What makes these attacks so bad, Schussler stressed to the eclectic gathering of logistics representatives, was that the N3 carried around 80% of South Africa’s road freight and the global freight industry was beginning to take real notice of how local authorities seemed to be backed into a corner.

“What we have right now is a crisis and the road transport industry is under a lot of pressure.”

To make matters worse, Schussler pointed out, was that global trade was in a tight spot, with numbers down across the board.

With world trade currently sitting at growth of around 2.5%, South Africa’s economy barely managing 1%, and local GDP stats released earlier this week sketching an even bleaker picture, “our leaders need to catch a wake up very quickly before it’s too late”.

With apparent references to utterances made recently by ANC secretary general Ace Magashule, and taking as wide a look as possible, Schussler warned that politicians seemed to be over-relying on Chinese investment in Africa, hoping that it would be a panacea for our economic ills.

“The fact of the matter is that China’s corporate debt sits at 150% of its GDP, so that’s going to have an effect.

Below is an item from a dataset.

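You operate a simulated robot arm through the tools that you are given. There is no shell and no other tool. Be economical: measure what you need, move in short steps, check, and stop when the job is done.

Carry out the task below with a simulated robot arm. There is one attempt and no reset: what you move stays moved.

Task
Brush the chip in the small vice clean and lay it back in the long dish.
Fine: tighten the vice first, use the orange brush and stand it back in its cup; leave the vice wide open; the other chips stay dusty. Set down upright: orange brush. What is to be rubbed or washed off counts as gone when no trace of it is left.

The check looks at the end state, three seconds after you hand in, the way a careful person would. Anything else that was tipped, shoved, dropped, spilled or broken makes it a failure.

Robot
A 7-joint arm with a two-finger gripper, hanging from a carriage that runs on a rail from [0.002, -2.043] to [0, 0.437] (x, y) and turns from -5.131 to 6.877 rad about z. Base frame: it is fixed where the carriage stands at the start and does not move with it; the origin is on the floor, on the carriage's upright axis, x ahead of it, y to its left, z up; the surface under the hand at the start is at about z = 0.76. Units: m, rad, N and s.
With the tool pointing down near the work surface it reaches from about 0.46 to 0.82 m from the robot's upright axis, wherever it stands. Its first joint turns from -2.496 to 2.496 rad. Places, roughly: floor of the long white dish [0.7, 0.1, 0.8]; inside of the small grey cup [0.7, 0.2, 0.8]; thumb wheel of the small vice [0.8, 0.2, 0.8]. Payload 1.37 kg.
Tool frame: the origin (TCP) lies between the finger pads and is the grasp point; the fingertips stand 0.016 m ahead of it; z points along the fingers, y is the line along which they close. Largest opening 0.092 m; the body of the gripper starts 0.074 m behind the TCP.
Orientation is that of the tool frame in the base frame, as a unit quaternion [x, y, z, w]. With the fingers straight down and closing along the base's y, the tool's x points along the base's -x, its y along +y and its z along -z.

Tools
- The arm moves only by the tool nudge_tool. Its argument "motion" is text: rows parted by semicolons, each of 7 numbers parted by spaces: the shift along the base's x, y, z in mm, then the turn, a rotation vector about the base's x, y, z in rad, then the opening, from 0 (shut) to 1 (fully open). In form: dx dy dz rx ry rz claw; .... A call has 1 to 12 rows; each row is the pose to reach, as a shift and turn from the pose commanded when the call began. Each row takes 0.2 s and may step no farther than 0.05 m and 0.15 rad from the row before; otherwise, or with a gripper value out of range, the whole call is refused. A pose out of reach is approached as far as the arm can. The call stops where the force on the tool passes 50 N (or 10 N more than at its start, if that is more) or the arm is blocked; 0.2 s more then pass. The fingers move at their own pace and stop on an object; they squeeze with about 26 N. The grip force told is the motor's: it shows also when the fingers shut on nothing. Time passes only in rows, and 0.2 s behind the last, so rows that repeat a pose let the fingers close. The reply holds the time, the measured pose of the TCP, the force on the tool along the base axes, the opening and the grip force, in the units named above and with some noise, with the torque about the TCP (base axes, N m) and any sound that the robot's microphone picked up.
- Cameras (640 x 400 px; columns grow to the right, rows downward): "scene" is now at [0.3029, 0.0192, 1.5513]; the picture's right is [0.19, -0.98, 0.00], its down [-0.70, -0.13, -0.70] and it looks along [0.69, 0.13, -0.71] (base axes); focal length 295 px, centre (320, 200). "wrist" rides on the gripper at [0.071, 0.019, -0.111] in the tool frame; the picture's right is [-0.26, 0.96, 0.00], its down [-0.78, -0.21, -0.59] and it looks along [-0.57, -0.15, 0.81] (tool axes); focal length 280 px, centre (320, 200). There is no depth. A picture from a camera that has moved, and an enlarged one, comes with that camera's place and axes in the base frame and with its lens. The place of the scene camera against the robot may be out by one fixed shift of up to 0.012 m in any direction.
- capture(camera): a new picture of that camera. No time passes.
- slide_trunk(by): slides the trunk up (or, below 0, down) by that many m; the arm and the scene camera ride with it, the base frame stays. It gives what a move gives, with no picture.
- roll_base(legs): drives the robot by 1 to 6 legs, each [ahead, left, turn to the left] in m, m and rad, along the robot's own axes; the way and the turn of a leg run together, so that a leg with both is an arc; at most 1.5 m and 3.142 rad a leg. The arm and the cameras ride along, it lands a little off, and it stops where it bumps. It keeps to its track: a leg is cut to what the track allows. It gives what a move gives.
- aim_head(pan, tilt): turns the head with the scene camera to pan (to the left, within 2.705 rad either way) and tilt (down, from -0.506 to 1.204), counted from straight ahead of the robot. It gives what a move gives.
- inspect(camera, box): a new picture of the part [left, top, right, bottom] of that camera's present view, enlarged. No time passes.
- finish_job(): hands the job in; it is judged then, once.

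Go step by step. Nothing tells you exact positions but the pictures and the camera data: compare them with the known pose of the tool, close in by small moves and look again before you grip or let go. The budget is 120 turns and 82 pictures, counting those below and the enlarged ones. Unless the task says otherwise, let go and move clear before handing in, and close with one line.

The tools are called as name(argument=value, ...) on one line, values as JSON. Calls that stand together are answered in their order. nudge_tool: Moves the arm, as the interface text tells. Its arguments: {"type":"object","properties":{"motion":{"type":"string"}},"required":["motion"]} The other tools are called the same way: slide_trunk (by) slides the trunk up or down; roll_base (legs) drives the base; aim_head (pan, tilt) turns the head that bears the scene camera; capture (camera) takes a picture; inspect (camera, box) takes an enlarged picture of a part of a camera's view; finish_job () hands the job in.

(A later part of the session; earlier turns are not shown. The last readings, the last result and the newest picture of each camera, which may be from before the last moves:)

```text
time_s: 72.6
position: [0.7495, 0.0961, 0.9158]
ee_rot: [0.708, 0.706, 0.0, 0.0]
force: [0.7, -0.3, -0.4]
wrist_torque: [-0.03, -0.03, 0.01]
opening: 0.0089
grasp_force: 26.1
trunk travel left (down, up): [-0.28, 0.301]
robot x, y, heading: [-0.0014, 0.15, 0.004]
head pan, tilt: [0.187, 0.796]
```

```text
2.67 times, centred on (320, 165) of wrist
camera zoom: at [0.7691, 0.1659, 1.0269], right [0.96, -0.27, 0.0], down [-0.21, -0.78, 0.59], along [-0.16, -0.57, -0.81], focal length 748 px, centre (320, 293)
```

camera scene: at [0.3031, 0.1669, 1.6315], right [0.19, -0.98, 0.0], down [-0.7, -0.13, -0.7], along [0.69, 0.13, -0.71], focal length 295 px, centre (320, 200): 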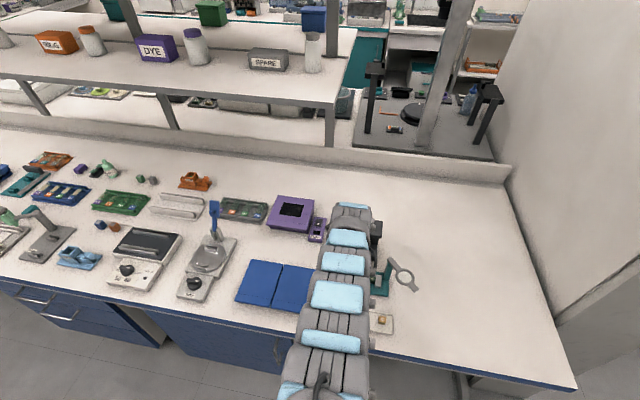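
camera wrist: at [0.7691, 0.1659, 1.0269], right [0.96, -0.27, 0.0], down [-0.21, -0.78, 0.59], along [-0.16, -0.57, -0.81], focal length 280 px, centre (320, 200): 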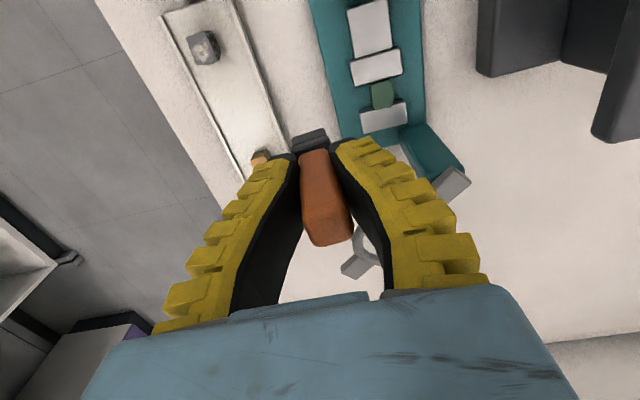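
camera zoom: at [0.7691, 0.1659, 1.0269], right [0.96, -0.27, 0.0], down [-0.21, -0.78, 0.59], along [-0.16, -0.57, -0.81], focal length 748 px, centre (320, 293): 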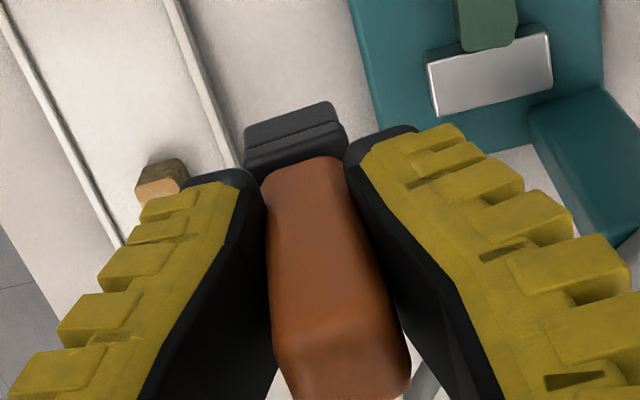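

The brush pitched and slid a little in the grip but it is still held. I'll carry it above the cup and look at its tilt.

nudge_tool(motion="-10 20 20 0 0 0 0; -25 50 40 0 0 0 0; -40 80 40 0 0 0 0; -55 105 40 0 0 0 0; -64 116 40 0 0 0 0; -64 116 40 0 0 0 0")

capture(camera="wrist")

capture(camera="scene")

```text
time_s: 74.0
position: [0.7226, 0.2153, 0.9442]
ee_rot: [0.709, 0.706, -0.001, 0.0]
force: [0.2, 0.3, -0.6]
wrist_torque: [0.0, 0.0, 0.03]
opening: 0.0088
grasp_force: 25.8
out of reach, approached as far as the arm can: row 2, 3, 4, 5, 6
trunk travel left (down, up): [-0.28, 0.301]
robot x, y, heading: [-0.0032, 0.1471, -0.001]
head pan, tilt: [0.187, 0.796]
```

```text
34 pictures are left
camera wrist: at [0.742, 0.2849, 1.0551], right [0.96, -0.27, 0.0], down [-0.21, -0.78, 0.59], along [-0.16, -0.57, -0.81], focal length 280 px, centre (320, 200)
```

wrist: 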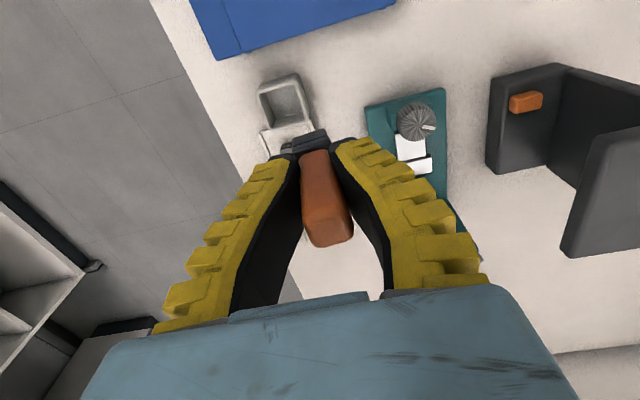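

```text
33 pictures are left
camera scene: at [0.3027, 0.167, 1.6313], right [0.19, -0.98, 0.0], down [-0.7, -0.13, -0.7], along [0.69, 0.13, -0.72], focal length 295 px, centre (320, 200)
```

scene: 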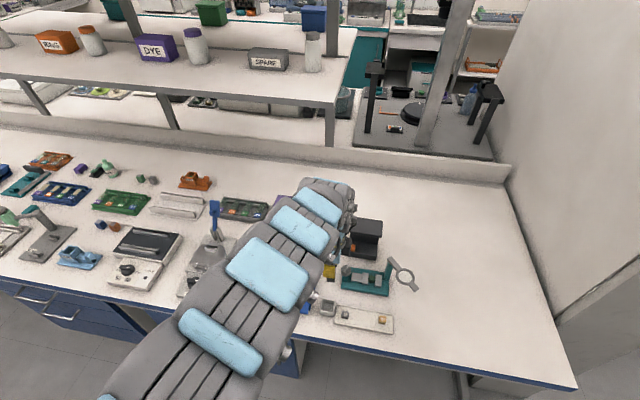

Although there was a slight uptick in commodities, the numbers are already going down again and it’s not looking great for South Africa, a country that essentially relies on commodity exports.”

Addressing an event where speaker after speaker raised warning flags about developments around South Africa’s logistics sector, particularly considering port-side improvements in Walvis Bay and Maputo, Schussler’s take on the dire situation in which road haulage finds itself echoed the views of his lectern peers.

To put it in a nutshell – “it’s not looking good!”